■ **Source passage**
Clandestins, rebelles, ouvrières, pirates, étudiants, migrants, sans domicile fixe, poètes, Grisha Perelman, chômeurs, précaires, queer, ouvriers au bout des forces, paysans sans terre, banlieusards, de tous les pays, unissez-vous !
Outis
Pouvoir destituant. Au-delà de la résistance.
Potere destituente. Oltre la resistenza. / juin 2013
Le troisième numéro d’Oὖτiς ! entend vérifier et relancer une notion qui est actuellement très utilisée dans le débat philosophique, politique et culturel : le pouvoir destituant. Nous tentons de clarifier les choses : le pouvoir destituant est une figure représentant un contrecoup conceptuel face aux milliers de révoltes, de gestes, de raisonnements politiques qui alimentent l’action de tous ceux qui, en évitant la capture de la part du pouvoir, pratiquent la défection par l’esquive du principe du pouvoir politique et de son renversement dialectique, la résistance. L’expansion globale du pouvoir, la diffusion tentaculaire et supranationale des agences économiques et politiques destinées à gouverner le monde, ont épuisé la validité de la logique politique moderne qui a imposé l’opposition entre un pouvoir et un contre-pouvoir. La constellation inédite de subjectivités politiques, liées à de nouvelles formes de production cognitive, impose d’imaginer des pratiques de résistance originales à même de délégitimer l’ordre du moderne. Oὖτiς ! ambitionne de trouver un fil rouge qui pourrait lier dans une série de conduites refusant la logique du pouvoir les milliers de formes de rejet du capitalisme sauvage – les luttes de précaires, d’étudiants, de clandestins, de migrants, d’ouvriers – qui essaient d’inventer de nouvelles institutions capables de garantir le développement générique de la singularité humaine. C’est la raison pour laquelle Oὖτiς ! présente treize Thèses sur le pouvoir destituant et une longue enquête sur les mouvements qui, au niveau global, adoptent la praxis destituante, en tant que déclinaison fondamentale de leur existence.

■ **Information supplied**

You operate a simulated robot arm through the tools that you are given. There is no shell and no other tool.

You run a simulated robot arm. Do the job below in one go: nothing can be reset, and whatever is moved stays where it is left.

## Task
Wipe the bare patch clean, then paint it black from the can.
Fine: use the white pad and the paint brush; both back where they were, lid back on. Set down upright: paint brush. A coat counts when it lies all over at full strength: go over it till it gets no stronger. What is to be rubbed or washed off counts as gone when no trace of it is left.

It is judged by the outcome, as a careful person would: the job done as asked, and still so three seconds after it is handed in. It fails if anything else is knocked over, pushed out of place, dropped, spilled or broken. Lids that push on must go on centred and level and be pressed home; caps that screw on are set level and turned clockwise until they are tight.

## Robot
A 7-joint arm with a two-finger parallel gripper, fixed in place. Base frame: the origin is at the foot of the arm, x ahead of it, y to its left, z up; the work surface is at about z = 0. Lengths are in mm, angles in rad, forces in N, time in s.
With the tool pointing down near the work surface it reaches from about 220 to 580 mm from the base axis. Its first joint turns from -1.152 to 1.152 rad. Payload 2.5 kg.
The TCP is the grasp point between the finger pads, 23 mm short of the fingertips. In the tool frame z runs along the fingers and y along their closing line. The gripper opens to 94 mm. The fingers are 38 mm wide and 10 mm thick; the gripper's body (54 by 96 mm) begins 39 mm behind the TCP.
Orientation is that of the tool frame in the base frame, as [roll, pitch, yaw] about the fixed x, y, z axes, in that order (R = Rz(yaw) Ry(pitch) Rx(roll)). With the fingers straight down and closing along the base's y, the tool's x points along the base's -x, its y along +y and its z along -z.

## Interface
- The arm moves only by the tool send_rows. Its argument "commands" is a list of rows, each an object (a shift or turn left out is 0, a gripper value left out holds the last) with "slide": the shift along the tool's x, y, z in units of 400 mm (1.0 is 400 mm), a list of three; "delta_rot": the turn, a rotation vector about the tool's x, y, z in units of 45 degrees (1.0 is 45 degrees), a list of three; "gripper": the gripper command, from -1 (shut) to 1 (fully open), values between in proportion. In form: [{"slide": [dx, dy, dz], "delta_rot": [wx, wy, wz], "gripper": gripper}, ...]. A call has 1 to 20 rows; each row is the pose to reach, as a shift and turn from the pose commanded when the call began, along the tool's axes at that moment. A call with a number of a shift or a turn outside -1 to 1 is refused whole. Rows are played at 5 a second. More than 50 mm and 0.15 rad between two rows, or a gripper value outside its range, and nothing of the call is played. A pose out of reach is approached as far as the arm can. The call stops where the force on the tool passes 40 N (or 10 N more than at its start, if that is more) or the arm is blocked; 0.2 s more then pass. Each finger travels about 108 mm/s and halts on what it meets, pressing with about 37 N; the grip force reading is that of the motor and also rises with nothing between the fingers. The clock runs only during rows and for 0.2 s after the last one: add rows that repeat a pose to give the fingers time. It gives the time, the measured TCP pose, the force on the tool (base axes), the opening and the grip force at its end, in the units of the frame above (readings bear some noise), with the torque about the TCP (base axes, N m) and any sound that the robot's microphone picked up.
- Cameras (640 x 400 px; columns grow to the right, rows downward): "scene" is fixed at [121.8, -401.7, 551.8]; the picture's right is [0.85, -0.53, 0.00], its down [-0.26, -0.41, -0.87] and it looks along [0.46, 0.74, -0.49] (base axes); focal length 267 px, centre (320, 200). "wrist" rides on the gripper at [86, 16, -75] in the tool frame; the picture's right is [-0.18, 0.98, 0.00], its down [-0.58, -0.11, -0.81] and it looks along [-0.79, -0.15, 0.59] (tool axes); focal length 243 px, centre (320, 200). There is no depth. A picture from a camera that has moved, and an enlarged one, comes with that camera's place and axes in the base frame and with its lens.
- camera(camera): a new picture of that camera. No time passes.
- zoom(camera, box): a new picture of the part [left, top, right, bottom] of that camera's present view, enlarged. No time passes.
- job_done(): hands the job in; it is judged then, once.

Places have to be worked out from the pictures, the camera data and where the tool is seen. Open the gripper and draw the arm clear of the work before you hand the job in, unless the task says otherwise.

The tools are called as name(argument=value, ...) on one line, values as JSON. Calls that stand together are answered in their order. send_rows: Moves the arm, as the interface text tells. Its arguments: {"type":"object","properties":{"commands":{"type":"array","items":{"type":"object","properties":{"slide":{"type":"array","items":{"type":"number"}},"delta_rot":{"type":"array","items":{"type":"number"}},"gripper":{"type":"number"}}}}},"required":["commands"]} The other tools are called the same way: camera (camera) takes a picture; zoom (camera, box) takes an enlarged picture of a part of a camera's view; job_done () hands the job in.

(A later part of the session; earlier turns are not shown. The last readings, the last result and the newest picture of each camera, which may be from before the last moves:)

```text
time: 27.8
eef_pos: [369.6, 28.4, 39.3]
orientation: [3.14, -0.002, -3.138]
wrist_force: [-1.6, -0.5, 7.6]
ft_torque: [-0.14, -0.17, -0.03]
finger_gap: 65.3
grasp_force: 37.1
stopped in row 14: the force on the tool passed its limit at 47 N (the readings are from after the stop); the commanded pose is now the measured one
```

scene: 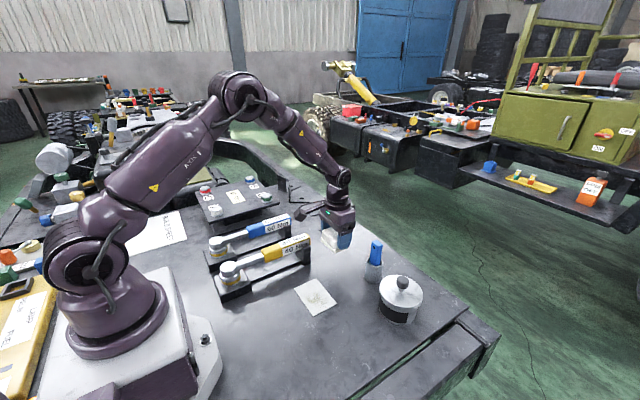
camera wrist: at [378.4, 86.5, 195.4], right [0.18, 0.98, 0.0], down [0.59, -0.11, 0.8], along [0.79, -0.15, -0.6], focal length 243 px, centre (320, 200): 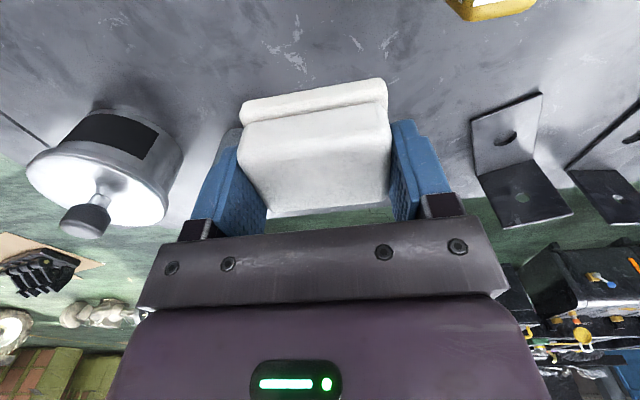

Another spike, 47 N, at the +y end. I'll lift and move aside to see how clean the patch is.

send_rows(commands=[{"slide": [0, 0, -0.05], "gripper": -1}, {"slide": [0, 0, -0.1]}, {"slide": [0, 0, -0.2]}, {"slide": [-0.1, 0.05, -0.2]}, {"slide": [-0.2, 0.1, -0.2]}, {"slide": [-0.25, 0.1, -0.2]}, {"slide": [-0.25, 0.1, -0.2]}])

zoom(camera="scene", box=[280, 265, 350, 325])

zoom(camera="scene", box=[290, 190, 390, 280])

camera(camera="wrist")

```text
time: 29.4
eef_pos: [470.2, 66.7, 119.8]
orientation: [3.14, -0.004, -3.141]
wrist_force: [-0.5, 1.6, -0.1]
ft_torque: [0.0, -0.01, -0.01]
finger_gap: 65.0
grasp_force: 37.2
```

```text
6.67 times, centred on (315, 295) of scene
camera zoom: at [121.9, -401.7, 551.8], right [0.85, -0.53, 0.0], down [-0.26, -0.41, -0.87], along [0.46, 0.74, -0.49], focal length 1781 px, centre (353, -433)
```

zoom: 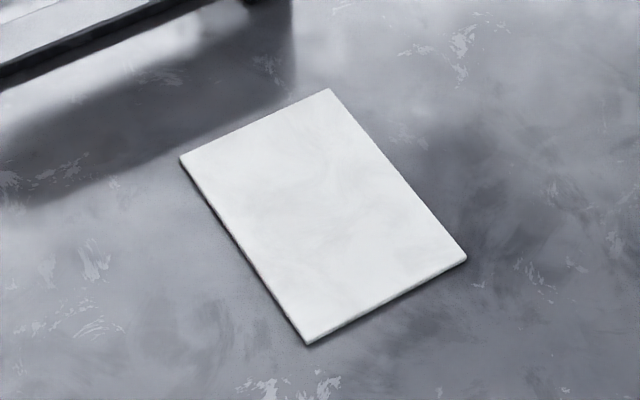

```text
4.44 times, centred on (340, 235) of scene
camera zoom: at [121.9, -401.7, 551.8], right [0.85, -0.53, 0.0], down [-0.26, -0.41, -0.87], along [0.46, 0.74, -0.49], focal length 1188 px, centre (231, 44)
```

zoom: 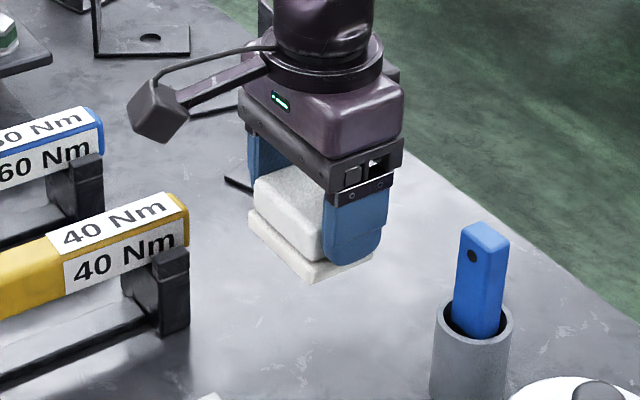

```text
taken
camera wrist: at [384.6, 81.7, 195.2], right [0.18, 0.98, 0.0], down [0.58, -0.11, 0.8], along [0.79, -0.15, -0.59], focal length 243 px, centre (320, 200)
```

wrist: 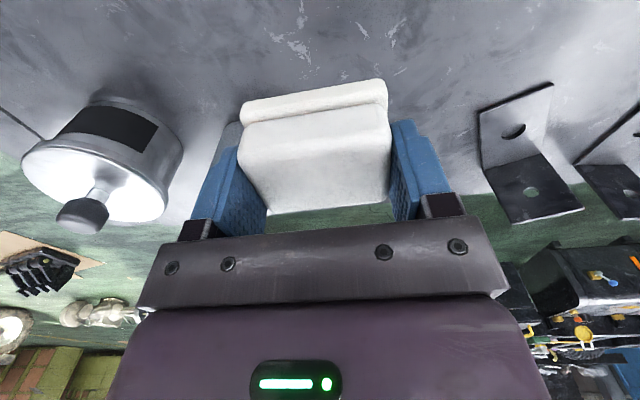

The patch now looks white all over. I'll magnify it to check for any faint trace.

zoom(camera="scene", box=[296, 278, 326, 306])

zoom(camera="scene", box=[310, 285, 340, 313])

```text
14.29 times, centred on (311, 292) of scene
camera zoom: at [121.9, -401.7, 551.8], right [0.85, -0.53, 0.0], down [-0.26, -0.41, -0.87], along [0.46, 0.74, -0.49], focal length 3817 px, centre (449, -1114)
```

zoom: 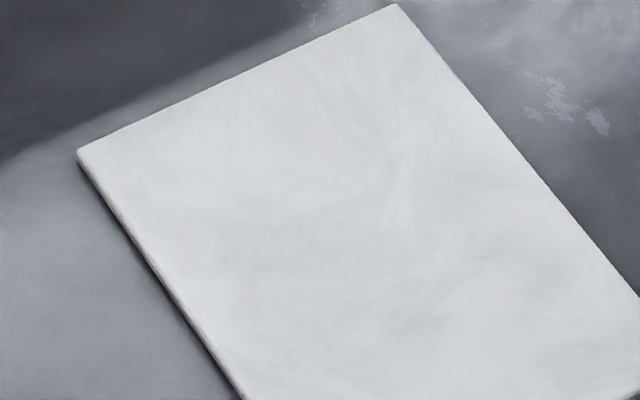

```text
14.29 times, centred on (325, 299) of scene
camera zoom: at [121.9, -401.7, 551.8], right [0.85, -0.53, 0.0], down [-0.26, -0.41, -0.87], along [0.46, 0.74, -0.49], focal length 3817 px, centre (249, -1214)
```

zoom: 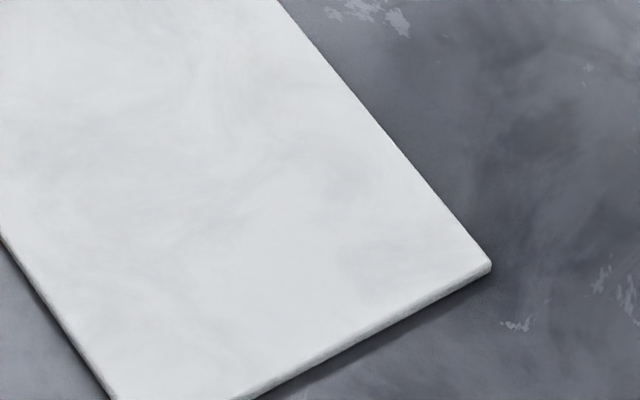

■ **Task objective**
Reproduce the entire source passage without changes.

■ **Result of the task**
Clandestins, rebelles, ouvrières, pirates, étudiants, migrants, sans domicile fixe, poètes, Grisha Perelman, chômeurs, précaires, queer, ouvriers au bout des forces, paysans sans terre, banlieusards, de tous les pays, unissez-vous !
Outis
Pouvoir destituant. Au-delà de la résistance.
Potere destituente. Oltre la resistenza. / juin 2013
Le troisième numéro d’Oὖτiς ! entend vérifier et relancer une notion qui est actuellement très utilisée dans le débat philosophique, politique et culturel : le pouvoir destituant. Nous tentons de clarifier les choses : le pouvoir destituant est une figure représentant un contrecoup conceptuel face aux milliers de révoltes, de gestes, de raisonnements politiques qui alimentent l’action de tous ceux qui, en évitant la capture de la part du pouvoir, pratiquent la défection par l’esquive du principe du pouvoir politique et de son renversement dialectique, la résistance. L’expansion globale du pouvoir, la diffusion tentaculaire et supranationale des agences économiques et politiques destinées à gouverner le monde, ont épuisé la validité de la logique politique moderne qui a imposé l’opposition entre un pouvoir et un contre-pouvoir. La constellation inédite de subjectivités politiques, liées à de nouvelles formes de production cognitive, impose d’imaginer des pratiques de résistance originales à même de délégitimer l’ordre du moderne. Oὖτiς ! ambitionne de trouver un fil rouge qui pourrait lier dans une série de conduites refusant la logique du pouvoir les milliers de formes de rejet du capitalisme sauvage – les luttes de précaires, d’étudiants, de clandestins, de migrants, d’ouvriers – qui essaient d’inventer de nouvelles institutions capables de garantir le développement générique de la singularité humaine. C’est la raison pour laquelle Oὖτiς ! présente treize Thèses sur le pouvoir destituant et une longue enquête sur les mouvements qui, au niveau global, adoptent la praxis destituante, en tant que déclinaison fondamentale de leur existence.